In December 2010, Human Rights Watch released a report, “Trigger Happy,” documenting extrajudicial killings, arbitrary detention, torture, and ill-treatment by the BSF.
In the past decade, the BSF killed Indian and Bangladeshi nationals.
After the release of the report, the Indian authorities assured Bangladeshi officials that these killings would be stopped. The government announced that it would order restraint and encourage the use of rubber bullets instead of more lethal ammunition, steps welcomed by Human Rights Watch.
“While the number of deaths due to shooting has substantially decreased in 2011, the Bangladeshi non-governmental organization Odhikar has documented at least 17 alleged killings of Bangladeshis by the border force and other instances of severe abuse since January.

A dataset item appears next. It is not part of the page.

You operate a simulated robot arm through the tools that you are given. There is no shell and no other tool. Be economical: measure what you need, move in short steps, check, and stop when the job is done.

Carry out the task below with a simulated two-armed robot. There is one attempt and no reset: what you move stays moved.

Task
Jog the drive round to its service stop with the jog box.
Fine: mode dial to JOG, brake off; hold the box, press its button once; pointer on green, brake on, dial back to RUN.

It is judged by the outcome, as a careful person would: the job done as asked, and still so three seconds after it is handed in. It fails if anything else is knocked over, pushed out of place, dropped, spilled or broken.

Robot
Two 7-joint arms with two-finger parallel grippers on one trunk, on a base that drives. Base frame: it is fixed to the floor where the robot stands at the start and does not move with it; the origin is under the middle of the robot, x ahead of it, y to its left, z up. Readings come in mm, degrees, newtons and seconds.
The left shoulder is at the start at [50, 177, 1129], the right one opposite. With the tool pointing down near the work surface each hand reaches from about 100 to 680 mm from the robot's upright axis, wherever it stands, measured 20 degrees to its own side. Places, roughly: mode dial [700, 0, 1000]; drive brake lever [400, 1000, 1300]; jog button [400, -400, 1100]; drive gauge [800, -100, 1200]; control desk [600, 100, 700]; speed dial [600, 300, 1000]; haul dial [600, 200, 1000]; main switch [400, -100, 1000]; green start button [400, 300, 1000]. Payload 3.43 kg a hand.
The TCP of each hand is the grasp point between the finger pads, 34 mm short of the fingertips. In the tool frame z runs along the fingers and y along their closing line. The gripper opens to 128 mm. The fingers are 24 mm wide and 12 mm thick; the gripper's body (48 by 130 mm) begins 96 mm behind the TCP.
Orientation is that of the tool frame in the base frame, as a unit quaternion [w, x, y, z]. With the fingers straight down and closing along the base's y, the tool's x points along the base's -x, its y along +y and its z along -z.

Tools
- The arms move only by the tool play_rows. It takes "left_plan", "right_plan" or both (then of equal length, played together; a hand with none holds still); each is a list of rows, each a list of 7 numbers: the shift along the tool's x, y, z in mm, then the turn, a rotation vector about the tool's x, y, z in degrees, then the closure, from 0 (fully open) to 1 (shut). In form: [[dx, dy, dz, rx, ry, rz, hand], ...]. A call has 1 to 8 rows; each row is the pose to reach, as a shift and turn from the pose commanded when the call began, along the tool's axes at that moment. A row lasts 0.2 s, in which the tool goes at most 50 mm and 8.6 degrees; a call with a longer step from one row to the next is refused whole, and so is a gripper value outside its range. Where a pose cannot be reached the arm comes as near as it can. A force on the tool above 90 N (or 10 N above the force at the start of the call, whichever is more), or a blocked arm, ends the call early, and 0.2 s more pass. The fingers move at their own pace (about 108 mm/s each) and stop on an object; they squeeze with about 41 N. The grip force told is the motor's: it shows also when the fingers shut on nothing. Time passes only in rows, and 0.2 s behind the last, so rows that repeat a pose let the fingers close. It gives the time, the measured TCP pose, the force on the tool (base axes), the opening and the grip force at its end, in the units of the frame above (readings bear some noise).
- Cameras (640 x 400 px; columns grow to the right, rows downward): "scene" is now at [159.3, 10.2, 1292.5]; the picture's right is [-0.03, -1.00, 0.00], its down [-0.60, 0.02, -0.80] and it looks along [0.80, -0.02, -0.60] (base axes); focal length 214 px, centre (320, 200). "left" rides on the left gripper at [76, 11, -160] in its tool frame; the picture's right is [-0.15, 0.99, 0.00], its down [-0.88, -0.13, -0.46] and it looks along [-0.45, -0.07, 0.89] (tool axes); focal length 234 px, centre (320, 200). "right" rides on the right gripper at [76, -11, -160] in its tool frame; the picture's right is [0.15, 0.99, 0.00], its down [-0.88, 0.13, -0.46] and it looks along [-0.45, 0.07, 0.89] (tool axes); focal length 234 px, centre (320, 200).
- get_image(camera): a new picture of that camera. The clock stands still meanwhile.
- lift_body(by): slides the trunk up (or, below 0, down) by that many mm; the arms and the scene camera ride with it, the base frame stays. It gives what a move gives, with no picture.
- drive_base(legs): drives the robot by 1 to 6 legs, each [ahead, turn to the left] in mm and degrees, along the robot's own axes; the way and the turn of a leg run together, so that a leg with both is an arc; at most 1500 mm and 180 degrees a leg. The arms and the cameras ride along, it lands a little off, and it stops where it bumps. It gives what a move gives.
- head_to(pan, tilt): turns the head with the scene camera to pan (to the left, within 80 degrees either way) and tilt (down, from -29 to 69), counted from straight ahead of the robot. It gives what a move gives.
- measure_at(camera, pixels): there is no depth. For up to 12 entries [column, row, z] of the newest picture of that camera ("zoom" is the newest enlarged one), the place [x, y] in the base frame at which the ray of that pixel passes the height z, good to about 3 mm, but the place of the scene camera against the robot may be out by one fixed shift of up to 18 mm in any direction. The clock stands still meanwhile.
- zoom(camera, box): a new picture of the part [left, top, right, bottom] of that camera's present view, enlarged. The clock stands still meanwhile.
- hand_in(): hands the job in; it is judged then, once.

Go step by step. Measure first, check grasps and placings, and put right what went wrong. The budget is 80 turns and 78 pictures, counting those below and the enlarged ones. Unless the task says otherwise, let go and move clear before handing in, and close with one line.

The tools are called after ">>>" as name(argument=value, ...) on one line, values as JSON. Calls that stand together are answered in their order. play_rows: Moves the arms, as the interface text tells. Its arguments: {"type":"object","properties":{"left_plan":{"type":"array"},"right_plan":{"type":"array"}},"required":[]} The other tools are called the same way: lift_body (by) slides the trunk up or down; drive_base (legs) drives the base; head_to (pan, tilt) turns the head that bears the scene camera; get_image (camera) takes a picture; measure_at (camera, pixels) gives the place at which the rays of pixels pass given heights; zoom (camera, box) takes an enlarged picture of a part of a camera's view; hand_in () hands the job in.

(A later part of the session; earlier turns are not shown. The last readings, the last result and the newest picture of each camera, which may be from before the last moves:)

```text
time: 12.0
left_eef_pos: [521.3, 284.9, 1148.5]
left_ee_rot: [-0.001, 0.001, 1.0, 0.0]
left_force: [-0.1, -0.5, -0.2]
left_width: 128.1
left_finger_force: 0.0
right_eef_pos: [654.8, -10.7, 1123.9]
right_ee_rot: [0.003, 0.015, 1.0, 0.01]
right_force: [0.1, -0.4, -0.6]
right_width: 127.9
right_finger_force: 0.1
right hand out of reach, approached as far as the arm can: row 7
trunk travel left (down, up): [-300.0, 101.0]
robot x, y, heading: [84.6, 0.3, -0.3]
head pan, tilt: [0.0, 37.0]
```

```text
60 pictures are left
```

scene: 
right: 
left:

Local groups have documented several cases of deaths as a result of severe beatings by the BSF, the HRW said. “Despite orders from New Delhi to end killings and abuse and to exercise restraint in dealing with people crossing the border, new deaths and other serious abuses are being reported,“ said Meenakshi Ganguly, South Asia director for Human Rights Watch. “The government has issued some positive new directives, but it needs to prosecute those who commit abuses so the soldiers will understand they can’t act with impunity.”
Quoting reports prepared by MASUM, a Kolkatta-based non-governmental organization that conducts fact-finding in the border areas, the HRW said, while the number of shootings at the border has significantly reduced, BSF soldiers have been brutally beating and torturing suspects. Indian residents in the border area, while expressing relief that the indiscriminate shootings have stopped, have complained about aggressive intimidation and beatings.

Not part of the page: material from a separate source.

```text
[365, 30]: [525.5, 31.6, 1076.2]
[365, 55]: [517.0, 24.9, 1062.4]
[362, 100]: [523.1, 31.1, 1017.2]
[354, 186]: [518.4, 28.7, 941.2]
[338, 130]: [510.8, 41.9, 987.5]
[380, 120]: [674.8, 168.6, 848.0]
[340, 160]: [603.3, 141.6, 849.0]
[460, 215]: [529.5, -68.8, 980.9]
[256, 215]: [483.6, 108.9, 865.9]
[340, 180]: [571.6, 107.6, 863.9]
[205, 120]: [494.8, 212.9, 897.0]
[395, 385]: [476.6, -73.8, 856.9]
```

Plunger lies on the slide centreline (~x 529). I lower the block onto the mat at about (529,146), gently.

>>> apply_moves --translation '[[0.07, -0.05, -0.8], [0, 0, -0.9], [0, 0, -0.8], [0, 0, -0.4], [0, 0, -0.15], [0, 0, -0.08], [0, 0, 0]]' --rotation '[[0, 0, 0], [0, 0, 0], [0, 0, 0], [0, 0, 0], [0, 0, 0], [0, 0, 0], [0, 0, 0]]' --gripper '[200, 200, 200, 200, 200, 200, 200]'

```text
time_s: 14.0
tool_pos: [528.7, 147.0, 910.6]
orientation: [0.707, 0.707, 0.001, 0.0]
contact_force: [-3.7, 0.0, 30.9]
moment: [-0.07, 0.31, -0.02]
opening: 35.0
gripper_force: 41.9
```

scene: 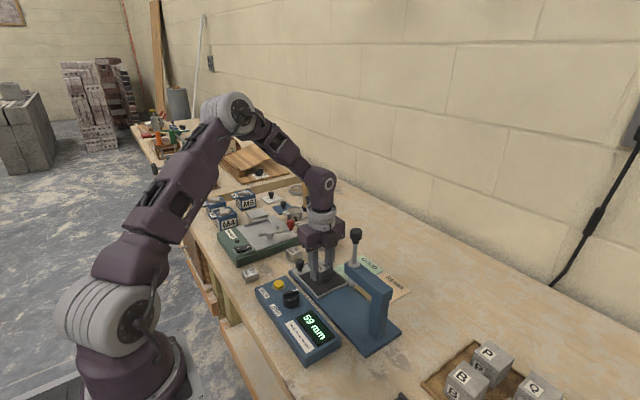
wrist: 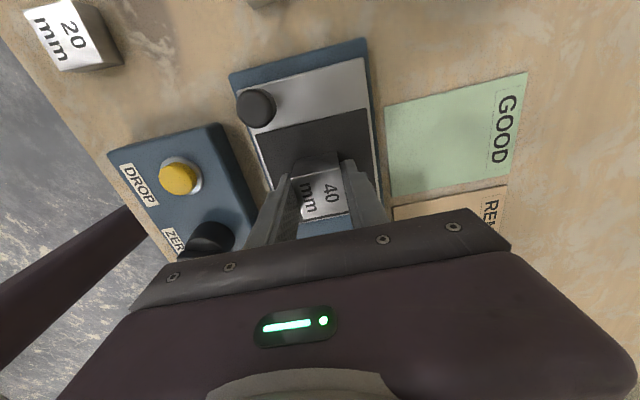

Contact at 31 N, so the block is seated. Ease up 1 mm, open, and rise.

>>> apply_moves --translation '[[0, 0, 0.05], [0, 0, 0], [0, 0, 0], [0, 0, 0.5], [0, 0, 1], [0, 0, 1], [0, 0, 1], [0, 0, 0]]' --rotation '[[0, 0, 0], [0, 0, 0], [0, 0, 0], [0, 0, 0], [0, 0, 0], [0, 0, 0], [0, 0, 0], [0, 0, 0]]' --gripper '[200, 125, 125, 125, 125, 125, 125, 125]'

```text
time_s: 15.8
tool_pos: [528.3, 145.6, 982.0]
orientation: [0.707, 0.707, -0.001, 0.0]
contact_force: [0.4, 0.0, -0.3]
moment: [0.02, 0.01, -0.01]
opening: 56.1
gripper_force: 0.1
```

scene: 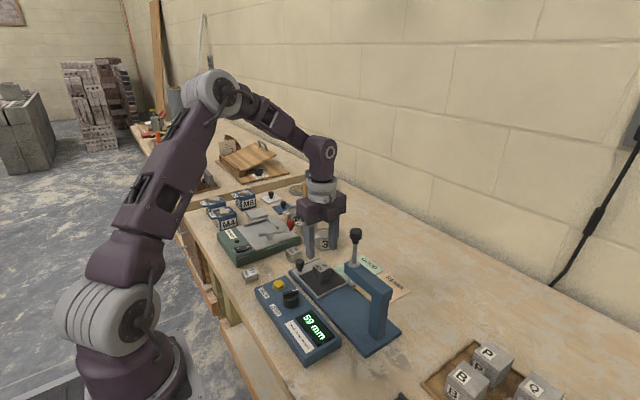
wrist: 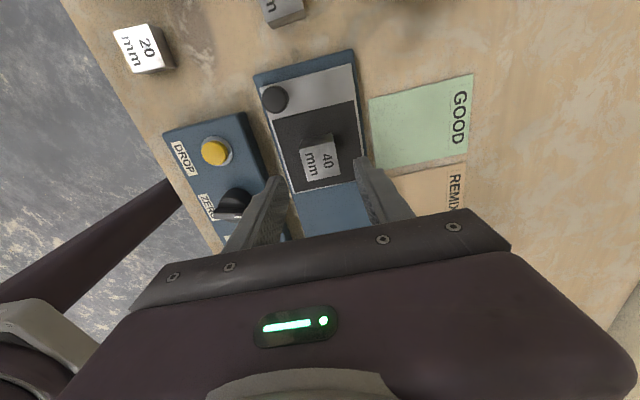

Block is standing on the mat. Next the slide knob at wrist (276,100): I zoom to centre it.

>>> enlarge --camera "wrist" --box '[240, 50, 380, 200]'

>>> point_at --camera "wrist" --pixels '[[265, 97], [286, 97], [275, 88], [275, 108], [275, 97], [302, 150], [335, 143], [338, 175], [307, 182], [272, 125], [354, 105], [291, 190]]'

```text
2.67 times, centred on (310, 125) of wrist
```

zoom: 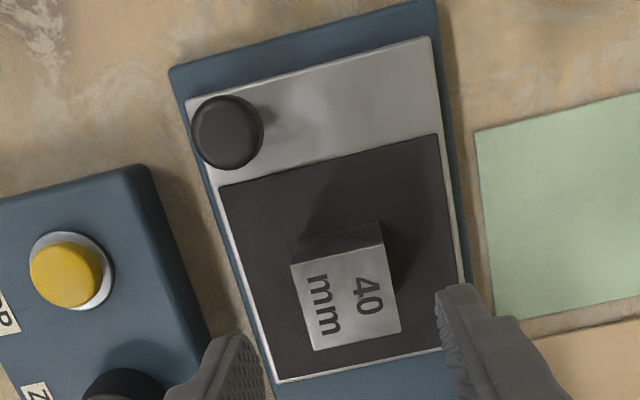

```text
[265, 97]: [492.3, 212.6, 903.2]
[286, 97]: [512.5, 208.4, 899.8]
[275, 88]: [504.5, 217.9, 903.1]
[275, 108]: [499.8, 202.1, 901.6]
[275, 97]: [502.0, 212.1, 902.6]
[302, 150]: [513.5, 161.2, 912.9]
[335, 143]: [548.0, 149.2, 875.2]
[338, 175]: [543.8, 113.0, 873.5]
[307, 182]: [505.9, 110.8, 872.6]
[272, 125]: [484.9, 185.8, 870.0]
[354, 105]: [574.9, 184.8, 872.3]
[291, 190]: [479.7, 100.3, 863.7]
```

“In one recent example, MASUM reported to the National Human Rights Commission of India that on July 13, a group of soldiers from the 91st battalion of the border force threatened a local human rights worker, Kanai Mondal, in the village of Char Rajanagar, holding a gun to his head to demand that he take down posters calling for an end to torture. The soldiers also threatened other activists and confiscated posters, MASUM said,” according to the HRW statement.
“The excessive use of force and the arbitrary beating of people along the border are unjustifiable,” Ganguly said. “These abuses call into question India’s stated commitments to the rule of law.”
Many people routinely move back and forth across India’s frontier with Bangladesh to visit relatives, buy supplies, and look for jobs. Others engage in petty and serious cross-border crime. The border force is mandated to address illegal activities, especially narcotics smuggling, human trafficking for sex work, and transporting fake currency and explosives. It also works to stop militants planning violent attacks in India’s restive northeast, it added.
In many of the cases investigated by Human Rights Watch, however, the victims were cattle rustlers, farmers, or laborers who said they were hoping to supplement their meager livelihoods by working as couriers in the lucrative but illegal cattle trade that is rampant at the West Bengal border.
The Indian government needs to do more to ensure accountability for violations committed by the border force soldiers and to ensure compliance with the United Nations Basic Principles on the Use of Force and Firearms by Law Enforcement Officials, Human Rights Watch said.
“While the Indian authorities vigorously protest attacks on fishermen who enter Sri Lankan waters, they seem unwilling to act against their own border forces when they commit crimes against Bangladeshis,” Ganguly said. “As a regional power, India should lead by example in South Asia to end the culture of impunity for security forces.”